Entrepreneurial cognitions are defined as "... the knowledge structures that people use to make assessments, judgments, or decisions involving opportunity evaluation, venture creation, and growth" (Mitchell et al., 2002, p. 97). These cognitions are formed through an individual's perception and interpretation of information, which, in the context of entrepreneurship, refer to any information (about the marketplace, the technology, social, political, regulatory, and economic changes, etc.) that ultimately enable the discovery and exploitation of new business opportunities (Shane & Vankataraman, 2000). Researchers have postulated that cognition has the potential to make a significant contribution to the study of entrepreneurship (e.g., Allinson & Hayes, 1996; Allinson, Chell, & Hayes, 2000; Baron, 1998; Busenitz & Barney, 1997; Mitchell et al.).
An individual's cognitive style may influence the preference for different types of learning, knowledge gathering, information processing, and decision making, many of the critical behaviors with which an entrepreneur is confronted on a daily basis. In addition, it can lead individuals to direct their attention to specific areas of knowledge and certain tasks, and reduce the extent to which they focus on other, similarly important, knowledge and tasks.
Cognitive style is generally thought of as a phenomenon with multiple dimensions, including decision making, learning, personality, and awareness (Leonard, Beauvais, & Scholl, 2005). One dimension, awareness--of people, ideas, objects, and incidents--is considered to be especially important (Allinson & Hayes, 1996; Leonard, Scholl, & Kowalski, 1999). This dimension can be conceptualized as a continuum ranging from intuitive to analytic, and has been frequently used to represent the whole construct of cognitive style (see, e.g., Brigham et al., 2007, who also used the label "decision-making style").

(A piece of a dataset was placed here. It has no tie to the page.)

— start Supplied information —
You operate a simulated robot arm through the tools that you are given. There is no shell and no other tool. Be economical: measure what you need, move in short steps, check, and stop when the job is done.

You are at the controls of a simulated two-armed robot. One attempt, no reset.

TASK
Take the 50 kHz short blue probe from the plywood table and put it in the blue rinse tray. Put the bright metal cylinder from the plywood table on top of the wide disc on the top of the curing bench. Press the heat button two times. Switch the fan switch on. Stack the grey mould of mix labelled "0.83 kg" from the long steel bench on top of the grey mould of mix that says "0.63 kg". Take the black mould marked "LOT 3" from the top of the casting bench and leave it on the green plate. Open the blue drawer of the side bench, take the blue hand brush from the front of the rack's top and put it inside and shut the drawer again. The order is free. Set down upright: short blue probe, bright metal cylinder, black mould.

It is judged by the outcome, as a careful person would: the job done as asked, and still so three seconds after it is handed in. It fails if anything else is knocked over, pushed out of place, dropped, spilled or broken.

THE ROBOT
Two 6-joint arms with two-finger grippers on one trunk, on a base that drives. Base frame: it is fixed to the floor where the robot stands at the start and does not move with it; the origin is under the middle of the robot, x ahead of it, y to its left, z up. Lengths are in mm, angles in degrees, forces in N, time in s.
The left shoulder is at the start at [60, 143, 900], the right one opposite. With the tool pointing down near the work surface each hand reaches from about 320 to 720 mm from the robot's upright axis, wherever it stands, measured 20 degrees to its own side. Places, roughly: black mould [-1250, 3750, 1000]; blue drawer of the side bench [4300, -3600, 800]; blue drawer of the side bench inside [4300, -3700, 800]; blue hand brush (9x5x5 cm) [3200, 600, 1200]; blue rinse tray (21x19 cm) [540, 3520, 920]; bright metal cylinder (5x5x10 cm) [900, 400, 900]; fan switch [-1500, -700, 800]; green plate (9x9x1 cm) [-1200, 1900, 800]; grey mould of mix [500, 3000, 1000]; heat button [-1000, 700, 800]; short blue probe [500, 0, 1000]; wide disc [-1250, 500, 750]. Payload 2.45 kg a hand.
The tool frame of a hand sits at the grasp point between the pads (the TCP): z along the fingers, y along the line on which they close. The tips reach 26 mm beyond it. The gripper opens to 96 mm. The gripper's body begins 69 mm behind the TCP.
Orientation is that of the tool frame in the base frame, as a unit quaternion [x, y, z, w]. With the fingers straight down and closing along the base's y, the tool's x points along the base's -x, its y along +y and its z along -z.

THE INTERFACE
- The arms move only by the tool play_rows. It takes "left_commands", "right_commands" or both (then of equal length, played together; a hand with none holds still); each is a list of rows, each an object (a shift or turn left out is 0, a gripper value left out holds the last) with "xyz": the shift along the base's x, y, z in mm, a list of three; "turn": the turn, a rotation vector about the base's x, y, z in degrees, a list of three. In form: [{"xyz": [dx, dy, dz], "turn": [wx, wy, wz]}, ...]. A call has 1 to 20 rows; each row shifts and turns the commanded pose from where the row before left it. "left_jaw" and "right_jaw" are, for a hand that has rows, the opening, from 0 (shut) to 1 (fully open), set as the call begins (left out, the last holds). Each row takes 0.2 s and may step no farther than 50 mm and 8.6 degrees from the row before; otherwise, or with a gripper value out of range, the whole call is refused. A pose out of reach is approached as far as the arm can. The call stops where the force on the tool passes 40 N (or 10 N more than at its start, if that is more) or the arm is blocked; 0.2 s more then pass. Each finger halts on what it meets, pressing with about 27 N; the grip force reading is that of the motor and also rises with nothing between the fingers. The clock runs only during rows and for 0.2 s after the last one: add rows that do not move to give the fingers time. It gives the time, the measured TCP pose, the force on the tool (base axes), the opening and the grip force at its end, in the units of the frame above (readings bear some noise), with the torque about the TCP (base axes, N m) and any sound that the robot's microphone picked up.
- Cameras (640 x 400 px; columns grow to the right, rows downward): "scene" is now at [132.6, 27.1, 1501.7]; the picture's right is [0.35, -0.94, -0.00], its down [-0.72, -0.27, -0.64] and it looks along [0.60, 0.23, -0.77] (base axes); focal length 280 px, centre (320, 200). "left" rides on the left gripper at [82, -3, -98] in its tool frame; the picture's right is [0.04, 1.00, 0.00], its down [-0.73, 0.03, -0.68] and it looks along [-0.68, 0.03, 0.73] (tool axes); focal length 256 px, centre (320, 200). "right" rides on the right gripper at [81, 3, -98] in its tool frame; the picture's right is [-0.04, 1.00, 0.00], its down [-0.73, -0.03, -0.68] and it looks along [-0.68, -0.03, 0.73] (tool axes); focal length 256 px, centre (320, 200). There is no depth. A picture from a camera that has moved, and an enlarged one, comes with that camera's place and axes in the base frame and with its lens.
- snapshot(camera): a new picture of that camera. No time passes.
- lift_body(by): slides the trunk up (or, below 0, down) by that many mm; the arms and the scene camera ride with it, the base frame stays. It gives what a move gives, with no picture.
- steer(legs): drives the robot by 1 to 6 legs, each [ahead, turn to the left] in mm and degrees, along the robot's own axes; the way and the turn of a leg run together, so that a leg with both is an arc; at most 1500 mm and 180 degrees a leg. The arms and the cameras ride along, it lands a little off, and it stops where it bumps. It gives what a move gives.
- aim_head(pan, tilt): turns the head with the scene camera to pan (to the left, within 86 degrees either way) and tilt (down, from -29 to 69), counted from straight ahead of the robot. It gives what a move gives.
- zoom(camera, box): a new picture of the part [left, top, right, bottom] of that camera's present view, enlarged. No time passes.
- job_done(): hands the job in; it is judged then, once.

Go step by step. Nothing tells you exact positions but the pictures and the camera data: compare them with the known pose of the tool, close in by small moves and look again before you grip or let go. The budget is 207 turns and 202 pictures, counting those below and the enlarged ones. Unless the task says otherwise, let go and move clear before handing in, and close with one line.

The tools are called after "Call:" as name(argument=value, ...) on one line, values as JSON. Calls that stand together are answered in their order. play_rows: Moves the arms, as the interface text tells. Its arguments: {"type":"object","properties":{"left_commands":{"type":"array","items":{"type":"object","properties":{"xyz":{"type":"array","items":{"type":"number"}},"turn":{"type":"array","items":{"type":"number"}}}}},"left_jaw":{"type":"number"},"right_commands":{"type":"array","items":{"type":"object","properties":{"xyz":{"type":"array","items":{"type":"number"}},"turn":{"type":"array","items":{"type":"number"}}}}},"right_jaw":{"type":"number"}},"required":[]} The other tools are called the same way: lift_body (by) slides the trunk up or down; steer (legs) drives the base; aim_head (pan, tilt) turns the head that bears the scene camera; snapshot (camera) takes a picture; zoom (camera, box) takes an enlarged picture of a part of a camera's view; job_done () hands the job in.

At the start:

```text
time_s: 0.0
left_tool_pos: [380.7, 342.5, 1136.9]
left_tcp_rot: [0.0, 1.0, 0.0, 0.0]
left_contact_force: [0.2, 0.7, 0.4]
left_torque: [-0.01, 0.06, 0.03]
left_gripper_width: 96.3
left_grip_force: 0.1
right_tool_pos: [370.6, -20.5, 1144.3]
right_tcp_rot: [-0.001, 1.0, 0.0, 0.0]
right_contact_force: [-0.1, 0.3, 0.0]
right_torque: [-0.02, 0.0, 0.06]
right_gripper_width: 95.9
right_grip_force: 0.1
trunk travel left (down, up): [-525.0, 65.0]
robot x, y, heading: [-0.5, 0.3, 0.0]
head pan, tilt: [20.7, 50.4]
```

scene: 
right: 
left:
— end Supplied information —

Early on, Ornstein (1977) referred to two modes of awareness that reflect the analytic and intuitive sides of an individual. Intuitive individuals are likely to discover opportunities by observing cues or signals through unfamiliar and unorganized information that is processed in a synthetic and holistic manner (Olson, 1985). This can help individuals identify an opportunity and motivate them to take action, as evidenced by the work of Miner (1997) who found intuition to be an important thinking mode of expert idea generators. Therefore, the intuitive cognitive style may be useful in the searching stage (i.e., opportunity identification) of the new venture creation process.
Olson (1985) also described the analytic process, when individuals rely on linear, sequential processing of information that enables them to evaluate and plan for the new venture. Individuals with the analytic cognitive style may display competency in judging and evaluating information, and selecting actions to implement--skills that are needed in later stages of the new venture creation process (Olson).
Empirical studies have demonstrated that cognitive style influences individual choice, is closely connected to workplace behaviors, and can facilitate the understanding of strategic decisions in organizations (Hough & Ogilvie, 2005; Sadler-Smith, 1998). Moreover, cognitive style has proved to be a useful indicator to assess person- organization fit of owner-managers in small high-technology firms, helping to predict satisfaction, intentions to exit, and actual turnover of the entrepreneurs that owned and managed such firms (Brigham et al., 2007).
Perceptions of Entrepreneurial Self-Efficacy and Entrepreneurial Intentions
Entrepreneurial self-efficacy may play an important role in uncovering the essential skill set needed throughout the various stages of the new venture development process. In many cases, perceptions of self-efficacy are even more important than actual skills as a determinant of behavior (Krueger & Dickson, 1994). The construct of self- efficacy has been widely applied in psychology as an individual difference variable. Self- efficacy relates to one' s choice of activities, one' s effort and persistence to perform these activities, and one's thought processes and emotional reactions when confronted with obstacles (Bandura, 1997; Lent, Brown, & Hackett, 1994). Self-efficacy is defined by Bandura as people's judgments of their capabilities to organize and execute courses of actions required to attain designated types of performance. Self-efficacy is concerned not with the skills one has, but with one's judgments of what one can do with whatever skills one possesses.
An extensive amount of research has been conducted to explicitly investigate the relationship of entrepreneurial self-efficacy and entrepreneurial intentions. The dominant model of intentions was and remains Ajzen's Theory of Planned Behavior (Ajzen, 1991; Krueger & Carsrud, 1993; Krueger et al., 2000). There is sufficient robust research to assert the relationship between self-efficacy and intentionality: Individuals with higher entrepreneurial self-efficacy tend to have higher entrepreneurial intentions (Chen, Greene, & Crick, 1998; De Noble, Jung, & Ehrlich, 1999; Jung, Ehrlick, De Noble, & Baik, 2001; Krueger et al.; Scott & Twomey, 1988). Researchers have suggested that educators and policy makers may boost students' entrepreneurial intentions by (1) enhancing students' confidence to succeed in an entrepreneurial career and (2) enhancing students' perceptions and expectations of strong positive outcomes resulting from an entrepreneurial career (Segal, Borgia, & Schoenfeld, 2002). Of course, enhancing students' confidence and perceptions does not assure that they will succeed--it only increases the likelihood that they will consider and try an entrepreneurial career. In essence, those with higher self- efficacy are more likely to believe they also have an actionable idea, even though they may not. Research has also shown that an increase in perceived self-efficacy leads to an increase in risk taking, by affecting perceptions of opportunities and threats (Krueger & Dickson, 1994).